## DESCRIPTION OF THE TASK
Return the listing below word for word. Format the lines as a JSON array of strings and drop empty lines.

================

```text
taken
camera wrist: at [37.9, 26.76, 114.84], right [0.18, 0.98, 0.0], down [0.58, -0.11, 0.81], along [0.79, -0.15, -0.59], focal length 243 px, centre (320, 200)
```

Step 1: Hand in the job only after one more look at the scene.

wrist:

================

## RESULT BELOW
[
  "```text",
  "taken",
  "camera wrist: at [37.9, 26.76, 114.84], right [0.18, 0.98, 0.0], down [0.58, -0.11, 0.81], along [0.79, -0.15, -0.59], focal length 243 px, centre (320, 200)",
  "```",
  "Step 1: Hand in the job only after one more look at the scene.",
  "wrist:"
]